A GLOBAL tea and coffee producer, a world-renowned food manufacturer and a Scottish smoked salmon supplier have picked up major awards for innovative ways they protect their workers.

The International Food and Drink Health and Safety Awards were presented earlier this month, with the top prize going to Finlays. Second and third place went to Kraft Heinz and Farne Salmon respectively.

The accolades are handed out every year by IOSH and the Food and Drink Manufacture Health and Safety Forum.

Finlays developed a zero-harm strategy to cover around 30,000 employees, who are mostly based in field and factory facilities in Sri Lanka, Kenya, North America, Argentina and the UK.

They recognised that geographical and cultural diversity, along with differences in regional legislation, standards and enforcement, were creating a challenge in how they ensured those workers remained safe and healthy.

The firm launched its zero-harm strategy in April 2017, with different parts of the business creating its own action plan. As part of this, it created an ‘Always Safe’ culture, to engage and empower employees across the world. This culture included a hazard reporting system for workers to flag up things they deemed unsafe, while they also developed a ‘thumbs-up’ symbol for employees to demonstrate they were onboard with safer working practices.

The scheme has been a major success for the organisation. In the year following the ‘zero-harm’ launch, there were 40 lost-time injuries on its sites, down from 78 in the previous 12 months. The number of lost working hours was reduced from 13,008 to 7,406.

The reporting scheme led to 8,887 reports being raised in the first year.

In their awards nomination, group head of health and safety Mike Keating said, “The 49% improvement (reduction) in lost-time injuries and the 43% improvement (reduction) in lost working hours indicate that our zero-harm strategy and Always Safe approach has been very successful in its first year. 

“We’re far more pleased with the less-easy to quantify progress that has been made in engaging and empowering our people to create a culture of safety.”

Kraft Heinz’s award came for a project to manage the risks associated with working on confined spaces, which followed some near-misses and minor accidents.

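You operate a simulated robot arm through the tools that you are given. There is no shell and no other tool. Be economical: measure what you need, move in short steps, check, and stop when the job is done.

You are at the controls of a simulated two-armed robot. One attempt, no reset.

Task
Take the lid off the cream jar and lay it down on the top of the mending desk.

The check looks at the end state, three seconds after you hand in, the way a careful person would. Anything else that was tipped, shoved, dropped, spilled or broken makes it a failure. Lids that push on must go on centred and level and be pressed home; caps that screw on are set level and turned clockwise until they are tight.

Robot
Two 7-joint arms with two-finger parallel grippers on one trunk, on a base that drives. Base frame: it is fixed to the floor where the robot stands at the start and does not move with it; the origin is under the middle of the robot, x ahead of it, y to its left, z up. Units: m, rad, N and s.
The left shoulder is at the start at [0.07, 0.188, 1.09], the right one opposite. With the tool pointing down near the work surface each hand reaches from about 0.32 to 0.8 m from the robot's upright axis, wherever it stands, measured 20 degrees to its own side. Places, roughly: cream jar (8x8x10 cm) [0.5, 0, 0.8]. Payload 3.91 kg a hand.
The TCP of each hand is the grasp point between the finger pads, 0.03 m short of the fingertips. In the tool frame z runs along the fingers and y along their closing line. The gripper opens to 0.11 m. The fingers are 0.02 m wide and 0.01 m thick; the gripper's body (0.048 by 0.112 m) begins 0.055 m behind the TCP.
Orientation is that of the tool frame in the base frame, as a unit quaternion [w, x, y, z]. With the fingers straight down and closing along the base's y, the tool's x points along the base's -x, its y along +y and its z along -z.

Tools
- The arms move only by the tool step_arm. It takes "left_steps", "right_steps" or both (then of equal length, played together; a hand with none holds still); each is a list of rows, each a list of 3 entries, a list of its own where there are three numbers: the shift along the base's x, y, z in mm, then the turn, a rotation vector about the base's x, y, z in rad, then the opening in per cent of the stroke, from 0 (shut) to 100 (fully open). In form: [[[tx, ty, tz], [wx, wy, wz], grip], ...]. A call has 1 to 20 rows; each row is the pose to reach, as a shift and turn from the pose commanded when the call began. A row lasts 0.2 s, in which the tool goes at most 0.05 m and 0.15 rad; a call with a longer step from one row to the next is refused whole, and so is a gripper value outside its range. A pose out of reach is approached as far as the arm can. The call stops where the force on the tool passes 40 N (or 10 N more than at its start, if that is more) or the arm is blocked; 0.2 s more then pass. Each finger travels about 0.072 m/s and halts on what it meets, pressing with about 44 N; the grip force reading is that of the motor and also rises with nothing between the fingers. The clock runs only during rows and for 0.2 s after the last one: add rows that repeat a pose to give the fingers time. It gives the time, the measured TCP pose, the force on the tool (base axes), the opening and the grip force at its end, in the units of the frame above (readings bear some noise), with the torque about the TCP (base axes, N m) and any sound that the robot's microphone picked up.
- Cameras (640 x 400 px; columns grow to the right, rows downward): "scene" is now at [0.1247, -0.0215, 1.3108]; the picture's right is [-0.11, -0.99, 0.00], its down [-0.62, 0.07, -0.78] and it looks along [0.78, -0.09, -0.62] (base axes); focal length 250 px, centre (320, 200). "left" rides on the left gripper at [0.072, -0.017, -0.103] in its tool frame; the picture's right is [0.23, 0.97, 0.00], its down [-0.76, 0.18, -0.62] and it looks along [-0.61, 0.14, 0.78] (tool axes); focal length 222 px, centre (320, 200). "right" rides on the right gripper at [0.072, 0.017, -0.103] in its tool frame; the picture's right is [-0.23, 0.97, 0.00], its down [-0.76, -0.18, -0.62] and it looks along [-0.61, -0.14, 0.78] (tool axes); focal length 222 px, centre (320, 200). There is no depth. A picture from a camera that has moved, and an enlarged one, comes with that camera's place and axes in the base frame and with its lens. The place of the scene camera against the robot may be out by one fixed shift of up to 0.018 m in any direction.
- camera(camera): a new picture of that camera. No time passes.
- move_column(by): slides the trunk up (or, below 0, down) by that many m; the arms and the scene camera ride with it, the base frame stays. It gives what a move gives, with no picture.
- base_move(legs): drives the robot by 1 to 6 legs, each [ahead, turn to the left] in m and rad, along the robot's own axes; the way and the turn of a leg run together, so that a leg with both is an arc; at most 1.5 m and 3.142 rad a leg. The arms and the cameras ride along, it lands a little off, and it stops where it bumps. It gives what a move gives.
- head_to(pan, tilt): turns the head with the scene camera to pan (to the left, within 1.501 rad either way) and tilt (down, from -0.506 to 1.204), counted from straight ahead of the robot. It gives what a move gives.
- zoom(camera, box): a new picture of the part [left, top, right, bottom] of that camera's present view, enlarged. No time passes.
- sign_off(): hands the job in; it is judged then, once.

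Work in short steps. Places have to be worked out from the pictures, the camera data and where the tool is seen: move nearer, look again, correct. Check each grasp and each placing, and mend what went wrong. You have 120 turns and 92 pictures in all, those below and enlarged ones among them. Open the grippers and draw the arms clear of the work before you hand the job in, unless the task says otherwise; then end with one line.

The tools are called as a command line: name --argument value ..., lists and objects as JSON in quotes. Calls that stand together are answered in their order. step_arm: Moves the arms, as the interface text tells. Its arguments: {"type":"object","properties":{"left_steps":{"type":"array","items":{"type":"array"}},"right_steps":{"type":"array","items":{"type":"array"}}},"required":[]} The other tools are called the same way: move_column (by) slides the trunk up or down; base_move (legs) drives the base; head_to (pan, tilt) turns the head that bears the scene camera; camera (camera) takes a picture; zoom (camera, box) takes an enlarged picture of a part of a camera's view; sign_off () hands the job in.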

The firm conducted a detailed study of each confined space to help decide whether it was necessary to enter the confined space and, if unavoidable, what controls could be put in place including for any rescue.

It led to the firm developing a process for each confined space, including a 3D map highlighting the level of risk, ensuring competent people were involved in the process and other safety systems.

Since its implementation, there have been no ‘high potential near-misses’ and no accidents.

Farne Salmon’s award came after it tackled the issue of stress because of production pressures, which was in-turn leading to employees colliding with stationary objects.

The organisation had a complete process redesign, which led to a reduction in incidents.

Committee member of IOSH’s Food and Drink Industries Group Doug Russell said, “We had some excellent award entries again this year. They were innovative and showed evidence of big improvements in health and safety.”